Ahead were scenic mountain vistas and more sheep. We turned inland and the grass became more plentiful and lush. We stopped to check out a waterfall. I needed to shimmy out onto a bridge on the road way to get a good view.
There was a shorter than normal agenda that day and we made it to our guesthouse by around 5 p.m. This was the 1st night of the road-trip that we were arriving before 10 p.m.
The Egilsstadir Guesthouse
The glass door was locked and there was a large panel on the green building with buttons to press. We tried several and nothing happened. There was a phone # listed that requested we call to check in. Our phone service had been sketchy throughout so we were a little nervous. Fortunately, the number went through and a man told me they would be there in 5 minutes.
We stood outside waiting and a car pulled up, the owner stepping out to introduce themselves. We stacked our shoes in the hall and checked in, exploring the space and dragging in our luggage.
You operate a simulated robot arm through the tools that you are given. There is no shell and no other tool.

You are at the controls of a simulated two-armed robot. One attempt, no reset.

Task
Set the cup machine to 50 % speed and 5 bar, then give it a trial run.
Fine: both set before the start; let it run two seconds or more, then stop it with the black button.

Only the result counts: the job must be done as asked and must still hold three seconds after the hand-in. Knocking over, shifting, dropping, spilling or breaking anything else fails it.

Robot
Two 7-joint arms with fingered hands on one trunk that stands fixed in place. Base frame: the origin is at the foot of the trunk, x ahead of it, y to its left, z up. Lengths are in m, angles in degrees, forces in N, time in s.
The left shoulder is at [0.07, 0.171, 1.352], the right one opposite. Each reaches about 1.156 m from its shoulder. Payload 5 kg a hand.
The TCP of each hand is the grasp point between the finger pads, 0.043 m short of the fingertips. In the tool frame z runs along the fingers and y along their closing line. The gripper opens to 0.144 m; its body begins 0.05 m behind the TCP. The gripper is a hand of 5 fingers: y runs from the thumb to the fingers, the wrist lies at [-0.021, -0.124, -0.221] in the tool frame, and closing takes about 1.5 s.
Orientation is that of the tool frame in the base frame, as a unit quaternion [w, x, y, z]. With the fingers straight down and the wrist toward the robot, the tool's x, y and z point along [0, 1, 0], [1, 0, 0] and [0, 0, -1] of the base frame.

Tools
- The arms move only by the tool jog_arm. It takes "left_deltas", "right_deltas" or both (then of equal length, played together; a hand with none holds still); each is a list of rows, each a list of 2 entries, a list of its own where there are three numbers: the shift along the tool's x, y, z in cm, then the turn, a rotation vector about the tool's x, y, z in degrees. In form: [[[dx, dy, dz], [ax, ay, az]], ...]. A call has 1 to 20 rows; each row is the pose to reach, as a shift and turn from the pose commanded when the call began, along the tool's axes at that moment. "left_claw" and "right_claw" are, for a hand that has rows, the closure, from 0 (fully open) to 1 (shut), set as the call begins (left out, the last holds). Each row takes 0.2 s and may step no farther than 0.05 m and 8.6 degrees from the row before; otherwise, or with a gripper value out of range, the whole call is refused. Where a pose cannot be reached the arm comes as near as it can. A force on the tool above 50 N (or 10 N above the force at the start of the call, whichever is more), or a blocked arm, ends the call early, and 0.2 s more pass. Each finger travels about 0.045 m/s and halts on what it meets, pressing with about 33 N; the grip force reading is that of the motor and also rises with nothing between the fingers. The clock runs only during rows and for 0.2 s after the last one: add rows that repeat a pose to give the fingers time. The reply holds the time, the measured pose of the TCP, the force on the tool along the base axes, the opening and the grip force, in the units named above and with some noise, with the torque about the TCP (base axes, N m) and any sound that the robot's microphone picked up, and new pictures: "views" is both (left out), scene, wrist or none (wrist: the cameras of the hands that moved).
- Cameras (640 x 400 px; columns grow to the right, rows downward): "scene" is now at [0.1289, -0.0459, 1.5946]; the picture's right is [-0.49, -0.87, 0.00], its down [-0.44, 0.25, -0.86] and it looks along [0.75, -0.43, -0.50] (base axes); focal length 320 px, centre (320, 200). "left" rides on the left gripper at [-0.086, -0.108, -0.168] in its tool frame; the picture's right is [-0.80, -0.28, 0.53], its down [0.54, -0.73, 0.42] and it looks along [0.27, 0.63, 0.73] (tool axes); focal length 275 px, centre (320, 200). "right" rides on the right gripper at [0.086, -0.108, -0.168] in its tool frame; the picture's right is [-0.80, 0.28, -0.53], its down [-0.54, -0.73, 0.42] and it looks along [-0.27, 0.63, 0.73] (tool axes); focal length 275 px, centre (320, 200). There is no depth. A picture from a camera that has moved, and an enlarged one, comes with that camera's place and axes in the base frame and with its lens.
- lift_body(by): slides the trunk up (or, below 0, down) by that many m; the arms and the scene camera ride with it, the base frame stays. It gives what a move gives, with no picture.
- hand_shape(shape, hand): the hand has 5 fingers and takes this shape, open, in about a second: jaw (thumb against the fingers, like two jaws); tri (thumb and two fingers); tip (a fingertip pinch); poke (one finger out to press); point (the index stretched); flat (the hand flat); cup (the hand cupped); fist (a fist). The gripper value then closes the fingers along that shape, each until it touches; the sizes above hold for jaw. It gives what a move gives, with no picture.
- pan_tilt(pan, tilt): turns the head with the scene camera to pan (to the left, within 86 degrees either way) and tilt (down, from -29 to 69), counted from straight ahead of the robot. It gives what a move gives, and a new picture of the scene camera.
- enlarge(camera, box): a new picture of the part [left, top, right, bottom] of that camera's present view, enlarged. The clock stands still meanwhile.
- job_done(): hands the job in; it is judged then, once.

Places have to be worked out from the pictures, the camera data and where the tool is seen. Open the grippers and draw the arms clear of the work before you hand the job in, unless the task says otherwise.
Checking out Iceland’s Egilsstadir
Egilsstadir was a relatively larger town and we actually had extra time so we stocked up on supplies, looked in a couple stores and got a surprisingly good flatbread pizza filled with vegetables at a local restaurant. Geothermal greenhouses dot the island and as vegetarians, we had been happy at the amount of vegetable options available.
Ready For Myvatn Nature Baths
We were back to the guesthouse early. Our room had a view of the unusual tree covered hills. Trees are rare in other areas of Iceland. I went out to sit in the public living room area to study my maps and assemble the routes we would need for the next day. We were heading to Myvatn and there was a lot to see along the way. We were happy for some time to relax and regroup before another action packed adventure.